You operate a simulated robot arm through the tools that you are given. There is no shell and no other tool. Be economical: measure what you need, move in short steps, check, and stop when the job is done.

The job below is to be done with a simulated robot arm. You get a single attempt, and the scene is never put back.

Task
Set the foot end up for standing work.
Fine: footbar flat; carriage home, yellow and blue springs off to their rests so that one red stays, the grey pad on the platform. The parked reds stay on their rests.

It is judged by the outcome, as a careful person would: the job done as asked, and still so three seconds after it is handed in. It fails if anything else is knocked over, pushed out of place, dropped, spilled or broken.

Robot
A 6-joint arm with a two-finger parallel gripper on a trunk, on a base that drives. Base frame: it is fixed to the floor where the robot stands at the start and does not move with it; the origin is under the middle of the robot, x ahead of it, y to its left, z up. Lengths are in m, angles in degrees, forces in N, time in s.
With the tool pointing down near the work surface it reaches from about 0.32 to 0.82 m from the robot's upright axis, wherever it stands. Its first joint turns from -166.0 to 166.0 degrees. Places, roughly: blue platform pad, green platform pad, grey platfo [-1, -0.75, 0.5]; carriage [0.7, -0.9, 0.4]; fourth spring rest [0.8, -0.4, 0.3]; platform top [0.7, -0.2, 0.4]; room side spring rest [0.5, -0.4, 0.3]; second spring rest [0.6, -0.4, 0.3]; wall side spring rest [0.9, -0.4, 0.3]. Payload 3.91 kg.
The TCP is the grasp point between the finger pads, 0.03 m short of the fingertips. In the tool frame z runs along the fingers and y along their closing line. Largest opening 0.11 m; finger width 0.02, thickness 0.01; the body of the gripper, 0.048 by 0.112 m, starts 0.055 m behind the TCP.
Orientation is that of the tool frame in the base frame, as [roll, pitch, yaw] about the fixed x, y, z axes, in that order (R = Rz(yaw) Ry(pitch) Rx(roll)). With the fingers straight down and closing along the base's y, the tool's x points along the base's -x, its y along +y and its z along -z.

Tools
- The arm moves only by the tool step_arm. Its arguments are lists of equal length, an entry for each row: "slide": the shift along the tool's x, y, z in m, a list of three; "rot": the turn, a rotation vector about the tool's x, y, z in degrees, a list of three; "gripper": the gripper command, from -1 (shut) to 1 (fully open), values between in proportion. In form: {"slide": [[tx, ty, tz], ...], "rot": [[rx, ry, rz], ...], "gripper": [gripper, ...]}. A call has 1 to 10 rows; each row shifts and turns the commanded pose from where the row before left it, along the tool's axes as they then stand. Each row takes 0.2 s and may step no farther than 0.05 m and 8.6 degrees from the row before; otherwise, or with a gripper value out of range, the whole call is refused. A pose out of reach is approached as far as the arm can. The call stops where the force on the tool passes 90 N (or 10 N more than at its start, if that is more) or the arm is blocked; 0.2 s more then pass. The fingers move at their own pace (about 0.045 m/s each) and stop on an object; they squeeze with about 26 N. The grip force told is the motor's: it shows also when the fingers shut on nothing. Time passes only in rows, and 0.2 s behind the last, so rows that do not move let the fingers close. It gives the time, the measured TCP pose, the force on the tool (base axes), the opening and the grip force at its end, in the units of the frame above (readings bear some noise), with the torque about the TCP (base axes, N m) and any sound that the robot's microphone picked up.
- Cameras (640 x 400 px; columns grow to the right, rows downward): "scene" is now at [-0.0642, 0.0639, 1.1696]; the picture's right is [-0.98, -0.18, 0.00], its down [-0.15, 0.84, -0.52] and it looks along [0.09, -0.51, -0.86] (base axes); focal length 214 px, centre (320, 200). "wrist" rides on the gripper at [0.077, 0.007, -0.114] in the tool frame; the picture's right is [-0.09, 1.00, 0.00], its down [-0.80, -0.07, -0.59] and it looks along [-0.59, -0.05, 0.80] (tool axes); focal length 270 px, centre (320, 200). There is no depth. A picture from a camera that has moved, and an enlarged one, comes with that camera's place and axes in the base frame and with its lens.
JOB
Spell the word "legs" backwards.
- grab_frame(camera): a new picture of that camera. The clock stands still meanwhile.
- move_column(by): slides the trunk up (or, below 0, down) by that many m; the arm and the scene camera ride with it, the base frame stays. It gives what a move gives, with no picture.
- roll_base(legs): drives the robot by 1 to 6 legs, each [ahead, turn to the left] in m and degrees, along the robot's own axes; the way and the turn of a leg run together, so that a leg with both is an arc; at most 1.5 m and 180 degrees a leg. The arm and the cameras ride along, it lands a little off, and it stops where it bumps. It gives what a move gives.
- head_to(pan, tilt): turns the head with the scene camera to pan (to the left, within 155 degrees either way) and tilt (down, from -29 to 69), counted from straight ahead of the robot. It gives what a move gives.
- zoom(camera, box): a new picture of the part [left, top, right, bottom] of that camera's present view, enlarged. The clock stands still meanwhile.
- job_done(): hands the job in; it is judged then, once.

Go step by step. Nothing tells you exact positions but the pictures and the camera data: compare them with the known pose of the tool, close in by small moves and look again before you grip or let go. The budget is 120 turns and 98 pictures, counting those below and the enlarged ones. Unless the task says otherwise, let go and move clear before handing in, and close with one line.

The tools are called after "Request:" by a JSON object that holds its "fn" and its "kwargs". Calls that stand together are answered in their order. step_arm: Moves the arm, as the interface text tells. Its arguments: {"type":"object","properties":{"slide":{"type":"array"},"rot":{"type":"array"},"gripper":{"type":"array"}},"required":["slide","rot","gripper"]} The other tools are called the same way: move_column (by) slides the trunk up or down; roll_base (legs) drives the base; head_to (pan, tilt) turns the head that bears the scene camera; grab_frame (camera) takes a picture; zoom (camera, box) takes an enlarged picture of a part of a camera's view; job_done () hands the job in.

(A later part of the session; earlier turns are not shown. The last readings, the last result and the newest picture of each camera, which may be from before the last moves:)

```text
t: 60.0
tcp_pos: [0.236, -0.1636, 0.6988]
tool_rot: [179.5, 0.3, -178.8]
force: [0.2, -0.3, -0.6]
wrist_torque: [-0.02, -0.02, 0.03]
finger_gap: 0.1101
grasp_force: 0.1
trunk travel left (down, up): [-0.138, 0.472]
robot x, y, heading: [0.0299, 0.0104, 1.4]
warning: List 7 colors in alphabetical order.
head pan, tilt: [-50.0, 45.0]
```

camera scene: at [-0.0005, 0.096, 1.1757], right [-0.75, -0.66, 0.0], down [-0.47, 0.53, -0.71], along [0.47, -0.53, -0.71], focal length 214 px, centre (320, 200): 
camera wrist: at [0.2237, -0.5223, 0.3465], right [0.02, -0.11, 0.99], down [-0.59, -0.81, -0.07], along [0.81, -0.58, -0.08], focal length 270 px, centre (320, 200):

++++++++++++++++++++

What you need to do:
Retype all of the material, keeping each line exact.

Answer in full:
You operate a simulated robot arm through the tools that you are given. There is no shell and no other tool. Be economical: measure what you need, move in short steps, check, and stop when the job is done.

The job below is to be done with a simulated robot arm. You get a single attempt, and the scene is never put back.

Task
Set the foot end up for standing work.
Fine: footbar flat; carriage home, yellow and blue springs off to their rests so that one red stays, the grey pad on the platform. The parked reds stay on their rests.

It is judged by the outcome, as a careful person would: the job done as asked, and still so three seconds after it is handed in. It fails if anything else is knocked over, pushed out of place, dropped, spilled or broken.

Robot
A 6-joint arm with a two-finger parallel gripper on a trunk, on a base that drives. Base frame: it is fixed to the floor where the robot stands at the start and does not move with it; the origin is under the middle of the robot, x ahead of it, y to its left, z up. Lengths are in m, angles in degrees, forces in N, time in s.
With the tool pointing down near the work surface it reaches from about 0.32 to 0.82 m from the robot's upright axis, wherever it stands. Its first joint turns from -166.0 to 166.0 degrees. Places, roughly: blue platform pad, green platform pad, grey platfo [-1, -0.75, 0.5]; carriage [0.7, -0.9, 0.4]; fourth spring rest [0.8, -0.4, 0.3]; platform top [0.7, -0.2, 0.4]; room side spring rest [0.5, -0.4, 0.3]; second spring rest [0.6, -0.4, 0.3]; wall side spring rest [0.9, -0.4, 0.3]. Payload 3.91 kg.
The TCP is the grasp point between the finger pads, 0.03 m short of the fingertips. In the tool frame z runs along the fingers and y along their closing line. Largest opening 0.11 m; finger width 0.02, thickness 0.01; the body of the gripper, 0.048 by 0.112 m, starts 0.055 m behind the TCP.
Orientation is that of the tool frame in the base frame, as [roll, pitch, yaw] about the fixed x, y, z axes, in that order (R = Rz(yaw) Ry(pitch) Rx(roll)). With the fingers straight down and closing along the base's y, the tool's x points along the base's -x, its y along +y and its z along -z.

Tools
- The arm moves only by the tool step_arm. Its arguments are lists of equal length, an entry for each row: "slide": the shift along the tool's x, y, z in m, a list of three; "rot": the turn, a rotation vector about the tool's x, y, z in degrees, a list of three; "gripper": the gripper command, from -1 (shut) to 1 (fully open), values between in proportion. In form: {"slide": [[tx, ty, tz], ...], "rot": [[rx, ry, rz], ...], "gripper": [gripper, ...]}. A call has 1 to 10 rows; each row shifts and turns the commanded pose from where the row before left it, along the tool's axes as they then stand. Each row takes 0.2 s and may step no farther than 0.05 m and 8.6 degrees from the row before; otherwise, or with a gripper value out of range, the whole call is refused. A pose out of reach is approached as far as the arm can. The call stops where the force on the tool passes 90 N (or 10 N more than at its start, if that is more) or the arm is blocked; 0.2 s more then pass. The fingers move at their own pace (about 0.045 m/s each) and stop on an object; they squeeze with about 26 N. The grip force told is the motor's: it shows also when the fingers shut on nothing. Time passes only in rows, and 0.2 s behind the last, so rows that do not move let the fingers close. It gives the time, the measured TCP pose, the force on the tool (base axes), the opening and the grip force at its end, in the units of the frame above (readings bear some noise), with the torque about the TCP (base axes, N m) and any sound that the robot's microphone picked up.
- Cameras (640 x 400 px; columns grow to the right, rows downward): "scene" is now at [-0.0642, 0.0639, 1.1696]; the picture's right is [-0.98, -0.18, 0.00], its down [-0.15, 0.84, -0.52] and it looks along [0.09, -0.51, -0.86] (base axes); focal length 214 px, centre (320, 200). "wrist" rides on the gripper at [0.077, 0.007, -0.114] in the tool frame; the picture's right is [-0.09, 1.00, 0.00], its down [-0.80, -0.07, -0.59] and it looks along [-0.59, -0.05, 0.80] (tool axes); focal length 270 px, centre (320, 200). There is no depth. A picture from a camera that has moved, and an enlarged one, comes with that camera's place and axes in the base frame and with its lens.
JOB
Spell the word "legs" backwards.
- grab_frame(camera): a new picture of that camera. The clock stands still meanwhile.
- move_column(by): slides the trunk up (or, below 0, down) by that many m; the arm and the scene camera ride with it, the base frame stays. It gives what a move gives, with no picture.
- roll_base(legs): drives the robot by 1 to 6 legs, each [ahead, turn to the left] in m and degrees, along the robot's own axes; the way and the turn of a leg run together, so that a leg with both is an arc; at most 1.5 m and 180 degrees a leg. The arm and the cameras ride along, it lands a little off, and it stops where it bumps. It gives what a move gives.
- head_to(pan, tilt): turns the head with the scene camera to pan (to the left, within 155 degrees either way) and tilt (down, from -29 to 69), counted from straight ahead of the robot. It gives what a move gives.
- zoom(camera, box): a new picture of the part [left, top, right, bottom] of that camera's present view, enlarged. The clock stands still meanwhile.
- job_done(): hands the job in; it is judged then, once.

Go step by step. Nothing tells you exact positions but the pictures and the camera data: compare them with the known pose of the tool, close in by small moves and look again before you grip or let go. The budget is 120 turns and 98 pictures, counting those below and the enlarged ones. Unless the task says otherwise, let go and move clear before handing in, and close with one line.

The tools are called after "Request:" by a JSON object that holds its "fn" and its "kwargs". Calls that stand together are answered in their order. step_arm: Moves the arm, as the interface text tells. Its arguments: {"type":"object","properties":{"slide":{"type":"array"},"rot":{"type":"array"},"gripper":{"type":"array"}},"required":["slide","rot","gripper"]} The other tools are called the same way: move_column (by) slides the trunk up or down; roll_base (legs) drives the base; head_to (pan, tilt) turns the head that bears the scene camera; grab_frame (camera) takes a picture; zoom (camera, box) takes an enlarged picture of a part of a camera's view; job_done () hands the job in.

(A later part of the session; earlier turns are not shown. The last readings, the last result and the newest picture of each camera, which may be from before the last moves:)

```text
t: 60.0
tcp_pos: [0.236, -0.1636, 0.6988]
tool_rot: [179.5, 0.3, -178.8]
force: [0.2, -0.3, -0.6]
wrist_torque: [-0.02, -0.02, 0.03]
finger_gap: 0.1101
grasp_force: 0.1
trunk travel left (down, up): [-0.138, 0.472]
robot x, y, heading: [0.0299, 0.0104, 1.4]
warning: List 7 colors in alphabetical order.
head pan, tilt: [-50.0, 45.0]
```

camera scene: at [-0.0005, 0.096, 1.1757], right [-0.75, -0.66, 0.0], down [-0.47, 0.53, -0.71], along [0.47, -0.53, -0.71], focal length 214 px, centre (320, 200): 
camera wrist: at [0.2237, -0.5223, 0.3465], right [0.02, -0.11, 0.99], down [-0.59, -0.81, -0.07], along [0.81, -0.58, -0.08], focal length 270 px, centre (320, 200):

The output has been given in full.